Work to do → Pick out each line containing the string "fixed".

Supplied information →
--- START ---

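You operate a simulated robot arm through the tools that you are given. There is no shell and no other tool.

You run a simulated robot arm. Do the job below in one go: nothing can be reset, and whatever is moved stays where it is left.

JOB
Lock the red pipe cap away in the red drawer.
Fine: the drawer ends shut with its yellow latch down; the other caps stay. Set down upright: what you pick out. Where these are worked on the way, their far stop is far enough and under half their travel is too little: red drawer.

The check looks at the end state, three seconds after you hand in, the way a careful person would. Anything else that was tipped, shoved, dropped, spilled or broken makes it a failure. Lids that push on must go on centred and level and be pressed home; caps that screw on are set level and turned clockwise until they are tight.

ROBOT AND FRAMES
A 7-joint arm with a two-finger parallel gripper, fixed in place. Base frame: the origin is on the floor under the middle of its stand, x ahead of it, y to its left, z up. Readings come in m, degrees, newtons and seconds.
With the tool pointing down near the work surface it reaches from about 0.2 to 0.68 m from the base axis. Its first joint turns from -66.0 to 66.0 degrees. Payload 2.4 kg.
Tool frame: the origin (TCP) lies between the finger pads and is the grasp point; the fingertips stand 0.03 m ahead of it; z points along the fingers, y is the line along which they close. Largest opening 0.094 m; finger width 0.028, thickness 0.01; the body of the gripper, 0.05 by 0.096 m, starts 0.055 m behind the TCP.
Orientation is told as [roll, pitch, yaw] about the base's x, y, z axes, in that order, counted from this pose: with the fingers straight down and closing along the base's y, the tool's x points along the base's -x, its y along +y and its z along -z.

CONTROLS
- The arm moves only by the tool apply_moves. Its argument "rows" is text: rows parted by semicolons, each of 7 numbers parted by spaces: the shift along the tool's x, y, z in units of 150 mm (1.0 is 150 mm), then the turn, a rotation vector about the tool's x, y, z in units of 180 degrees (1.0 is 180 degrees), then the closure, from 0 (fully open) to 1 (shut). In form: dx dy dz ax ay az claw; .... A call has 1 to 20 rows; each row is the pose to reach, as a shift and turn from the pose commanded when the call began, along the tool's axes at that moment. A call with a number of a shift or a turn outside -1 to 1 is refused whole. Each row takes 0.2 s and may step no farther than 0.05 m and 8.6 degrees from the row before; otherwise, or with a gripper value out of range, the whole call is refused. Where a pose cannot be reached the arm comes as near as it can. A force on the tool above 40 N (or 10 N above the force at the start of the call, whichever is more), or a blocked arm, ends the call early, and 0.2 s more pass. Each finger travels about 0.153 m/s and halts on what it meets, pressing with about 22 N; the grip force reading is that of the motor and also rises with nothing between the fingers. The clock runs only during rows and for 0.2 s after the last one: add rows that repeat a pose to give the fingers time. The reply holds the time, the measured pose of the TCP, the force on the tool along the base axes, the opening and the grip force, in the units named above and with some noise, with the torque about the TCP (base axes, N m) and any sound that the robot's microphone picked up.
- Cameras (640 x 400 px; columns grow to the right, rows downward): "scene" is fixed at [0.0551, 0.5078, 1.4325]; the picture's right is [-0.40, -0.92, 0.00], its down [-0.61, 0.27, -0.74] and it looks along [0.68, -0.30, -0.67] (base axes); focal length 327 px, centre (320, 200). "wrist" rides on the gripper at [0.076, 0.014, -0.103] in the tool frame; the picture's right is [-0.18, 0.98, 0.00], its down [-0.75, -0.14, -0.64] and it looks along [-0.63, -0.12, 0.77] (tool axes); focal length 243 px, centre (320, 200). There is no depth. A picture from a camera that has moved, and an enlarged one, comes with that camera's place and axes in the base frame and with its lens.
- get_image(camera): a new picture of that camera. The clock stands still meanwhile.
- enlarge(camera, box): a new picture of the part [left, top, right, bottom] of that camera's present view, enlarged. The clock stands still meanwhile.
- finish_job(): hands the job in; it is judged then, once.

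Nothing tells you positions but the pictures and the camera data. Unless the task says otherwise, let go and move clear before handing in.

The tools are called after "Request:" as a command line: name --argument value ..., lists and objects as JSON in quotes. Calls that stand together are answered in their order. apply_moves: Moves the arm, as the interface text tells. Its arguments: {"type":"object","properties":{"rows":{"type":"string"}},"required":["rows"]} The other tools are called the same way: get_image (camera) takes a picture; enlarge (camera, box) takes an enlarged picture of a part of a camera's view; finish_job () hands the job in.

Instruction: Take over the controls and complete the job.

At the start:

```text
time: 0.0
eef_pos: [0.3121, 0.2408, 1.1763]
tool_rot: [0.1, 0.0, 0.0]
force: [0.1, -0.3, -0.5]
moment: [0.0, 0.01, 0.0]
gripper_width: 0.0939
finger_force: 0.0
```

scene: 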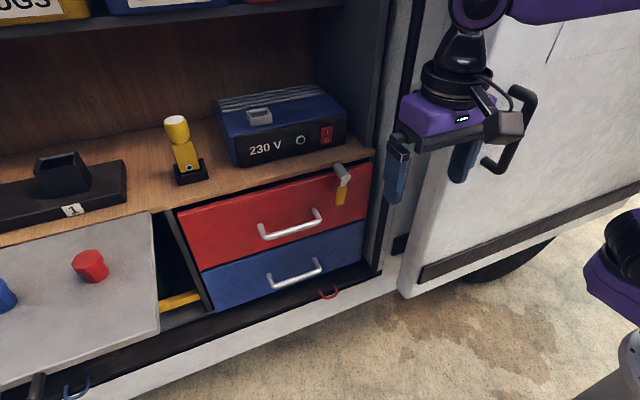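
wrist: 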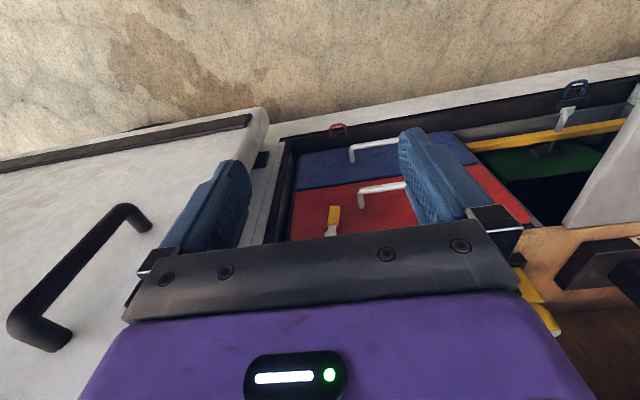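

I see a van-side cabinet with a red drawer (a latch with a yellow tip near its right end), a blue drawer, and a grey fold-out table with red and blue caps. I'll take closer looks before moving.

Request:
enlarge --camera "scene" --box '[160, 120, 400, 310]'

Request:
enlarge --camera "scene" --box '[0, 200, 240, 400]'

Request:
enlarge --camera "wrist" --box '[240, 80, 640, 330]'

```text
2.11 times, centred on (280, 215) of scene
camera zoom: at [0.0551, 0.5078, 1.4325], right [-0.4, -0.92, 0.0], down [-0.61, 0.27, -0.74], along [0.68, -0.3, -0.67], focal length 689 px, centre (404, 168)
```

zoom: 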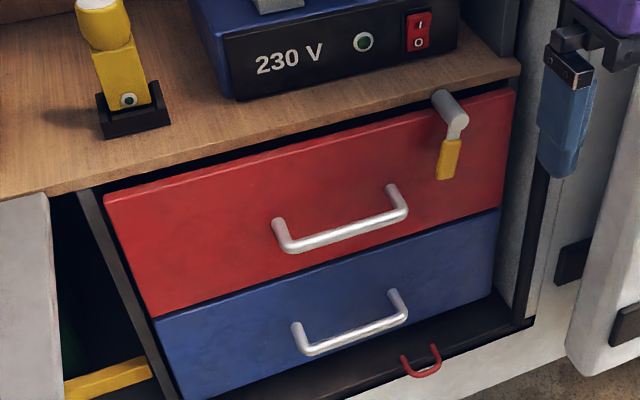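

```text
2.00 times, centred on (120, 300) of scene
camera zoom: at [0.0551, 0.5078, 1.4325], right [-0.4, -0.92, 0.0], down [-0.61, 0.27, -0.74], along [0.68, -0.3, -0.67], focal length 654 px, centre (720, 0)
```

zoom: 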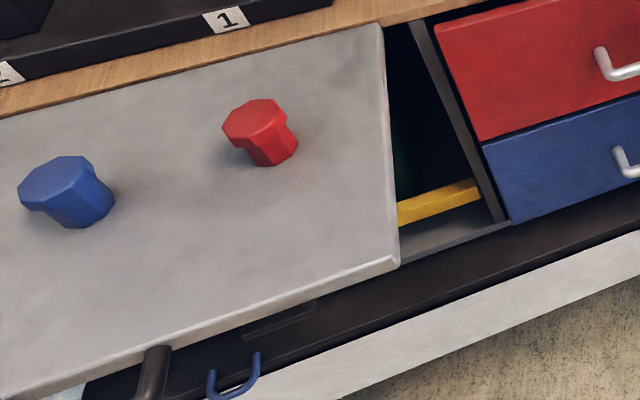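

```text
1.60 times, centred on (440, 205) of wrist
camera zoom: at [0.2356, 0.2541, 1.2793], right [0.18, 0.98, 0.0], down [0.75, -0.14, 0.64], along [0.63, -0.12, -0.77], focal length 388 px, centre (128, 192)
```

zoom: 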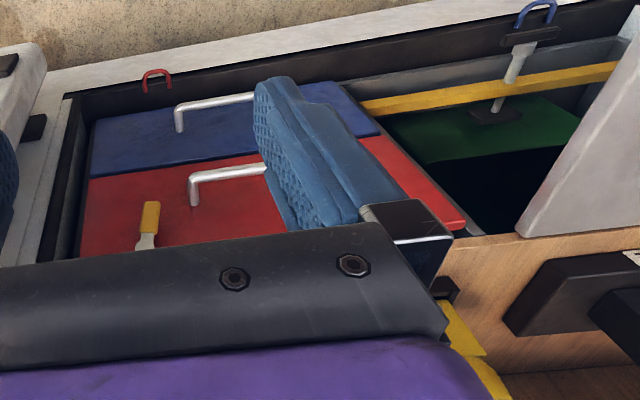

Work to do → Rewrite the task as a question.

--- END ---

Output for this task →
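A 7-joint arm with a two-finger parallel gripper, fixed in place. Base frame: the origin is on the floor under the middle of its stand, x ahead of it, y to its left, z up. Readings come in m, degrees, newtons and seconds.
- Cameras (640 x 400 px; columns grow to the right, rows downward): "scene" is fixed at [0.0551, 0.5078, 1.4325]; the picture's right is [-0.40, -0.92, 0.00], its down [-0.61, 0.27, -0.74] and it looks along [0.68, -0.30, -0.67] (base axes); focal length 327 px, centre (320, 200). "wrist" rides on the gripper at [0.076, 0.014, -0.103] in the tool frame; the picture's right is [-0.18, 0.98, 0.00], its down [-0.75, -0.14, -0.64] and it looks along [-0.63, -0.12, 0.77] (tool axes); focal length 243 px, centre (320, 200). There is no depth. A picture from a camera that has moved, and an enlarged one, comes with that camera's place and axes in the base frame and with its lens.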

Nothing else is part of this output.